» THE REQUEST
Return each entry exactly, omitting nothing. Format the lines as a JSON array of strings and drop empty lines.

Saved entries
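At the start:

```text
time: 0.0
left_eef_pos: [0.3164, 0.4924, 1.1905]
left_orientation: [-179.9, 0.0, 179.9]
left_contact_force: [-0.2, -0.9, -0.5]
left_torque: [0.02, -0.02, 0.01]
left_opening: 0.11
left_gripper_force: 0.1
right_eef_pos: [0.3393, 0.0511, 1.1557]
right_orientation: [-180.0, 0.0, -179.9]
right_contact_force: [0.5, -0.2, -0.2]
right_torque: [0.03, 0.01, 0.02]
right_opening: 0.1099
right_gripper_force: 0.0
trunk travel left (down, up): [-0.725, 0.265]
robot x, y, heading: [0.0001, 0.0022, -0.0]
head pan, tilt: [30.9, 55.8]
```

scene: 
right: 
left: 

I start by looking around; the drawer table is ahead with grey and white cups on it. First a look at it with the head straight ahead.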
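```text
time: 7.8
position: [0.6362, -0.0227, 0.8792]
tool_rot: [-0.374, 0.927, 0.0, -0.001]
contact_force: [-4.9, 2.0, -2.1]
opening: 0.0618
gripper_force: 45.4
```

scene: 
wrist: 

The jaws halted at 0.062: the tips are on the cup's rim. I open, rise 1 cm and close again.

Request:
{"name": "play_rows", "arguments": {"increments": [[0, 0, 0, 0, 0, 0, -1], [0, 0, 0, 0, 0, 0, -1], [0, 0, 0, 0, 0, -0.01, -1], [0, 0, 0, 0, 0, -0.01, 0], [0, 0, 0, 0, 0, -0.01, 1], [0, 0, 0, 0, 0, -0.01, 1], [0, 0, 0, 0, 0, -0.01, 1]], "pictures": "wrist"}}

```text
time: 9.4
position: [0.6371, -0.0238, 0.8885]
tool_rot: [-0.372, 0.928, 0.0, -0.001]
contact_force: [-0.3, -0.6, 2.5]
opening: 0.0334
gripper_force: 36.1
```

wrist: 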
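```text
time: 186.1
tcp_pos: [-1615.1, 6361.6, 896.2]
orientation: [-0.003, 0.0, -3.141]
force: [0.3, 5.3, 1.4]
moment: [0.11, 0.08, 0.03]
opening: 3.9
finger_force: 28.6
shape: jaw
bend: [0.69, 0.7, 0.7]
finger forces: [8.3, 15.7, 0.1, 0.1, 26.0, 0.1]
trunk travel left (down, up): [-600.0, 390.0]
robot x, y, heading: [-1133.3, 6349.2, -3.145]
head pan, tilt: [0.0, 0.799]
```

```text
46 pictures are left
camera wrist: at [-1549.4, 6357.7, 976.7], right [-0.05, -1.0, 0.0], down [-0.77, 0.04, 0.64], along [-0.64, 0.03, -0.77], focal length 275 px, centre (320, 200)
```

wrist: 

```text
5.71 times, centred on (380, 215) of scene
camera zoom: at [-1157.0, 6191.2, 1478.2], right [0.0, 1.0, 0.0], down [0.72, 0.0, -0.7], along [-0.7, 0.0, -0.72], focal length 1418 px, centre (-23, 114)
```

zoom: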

» ANSWER FOR THE TASK
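[
  "At the start:",
  "```text",
  "time: 0.0",
  "left_eef_pos: [0.3164, 0.4924, 1.1905]",
  "left_orientation: [-179.9, 0.0, 179.9]",
  "left_contact_force: [-0.2, -0.9, -0.5]",
  "left_torque: [0.02, -0.02, 0.01]",
  "left_opening: 0.11",
  "left_gripper_force: 0.1",
  "right_eef_pos: [0.3393, 0.0511, 1.1557]",
  "right_orientation: [-180.0, 0.0, -179.9]",
  "right_contact_force: [0.5, -0.2, -0.2]",
  "right_torque: [0.03, 0.01, 0.02]",
  "right_opening: 0.1099",
  "right_gripper_force: 0.0",
  "trunk travel left (down, up): [-0.725, 0.265]",
  "robot x, y, heading: [0.0001, 0.0022, -0.0]",
  "head pan, tilt: [30.9, 55.8]",
  "```",
  "scene: ",
  "right: ",
  "left: ",
  "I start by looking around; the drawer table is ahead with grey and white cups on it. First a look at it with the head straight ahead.",
  "```text",
  "time: 7.8",
  "position: [0.6362, -0.0227, 0.8792]",
  "tool_rot: [-0.374, 0.927, 0.0, -0.001]",
  "contact_force: [-4.9, 2.0, -2.1]",
  "opening: 0.0618",
  "gripper_force: 45.4",
  "```",
  "scene: ",
  "wrist: ",
  "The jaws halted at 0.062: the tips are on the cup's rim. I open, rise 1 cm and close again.",
  "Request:",
  "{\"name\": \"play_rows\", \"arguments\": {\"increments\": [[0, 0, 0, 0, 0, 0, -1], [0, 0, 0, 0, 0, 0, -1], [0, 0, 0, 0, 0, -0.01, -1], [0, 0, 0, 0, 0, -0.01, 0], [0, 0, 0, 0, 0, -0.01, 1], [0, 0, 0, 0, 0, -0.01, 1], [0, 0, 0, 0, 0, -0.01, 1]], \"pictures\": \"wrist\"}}",
  "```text",
  "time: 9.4",
  "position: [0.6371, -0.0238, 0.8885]",
  "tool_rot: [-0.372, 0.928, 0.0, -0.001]",
  "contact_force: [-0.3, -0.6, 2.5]",
  "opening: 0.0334",
  "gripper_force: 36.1",
  "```",
  "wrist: ",
  "```text",
  "time: 186.1",
  "tcp_pos: [-1615.1, 6361.6, 896.2]",
  "orientation: [-0.003, 0.0, -3.141]",
  "force: [0.3, 5.3, 1.4]",
  "moment: [0.11, 0.08, 0.03]",
  "opening: 3.9",
  "finger_force: 28.6",
  "shape: jaw",
  "bend: [0.69, 0.7, 0.7]",
  "finger forces: [8.3, 15.7, 0.1, 0.1, 26.0, 0.1]",
  "trunk travel left (down, up): [-600.0, 390.0]",
  "robot x, y, heading: [-1133.3, 6349.2, -3.145]",
  "head pan, tilt: [0.0, 0.799]",
  "```",
  "```text",
  "46 pictures are left",
  "camera wrist: at [-1549.4, 6357.7, 976.7], right [-0.05, -1.0, 0.0], down [-0.77, 0.04, 0.64], along [-0.64, 0.03, -0.77], focal length 275 px, centre (320, 200)",
  "```",
  "wrist: ",
  "```text",
  "5.71 times, centred on (380, 215) of scene",
  "camera zoom: at [-1157.0, 6191.2, 1478.2], right [0.0, 1.0, 0.0], down [0.72, 0.0, -0.7], along [-0.7, 0.0, -0.72], focal length 1418 px, centre (-23, 114)",
  "```",
  "zoom:"
]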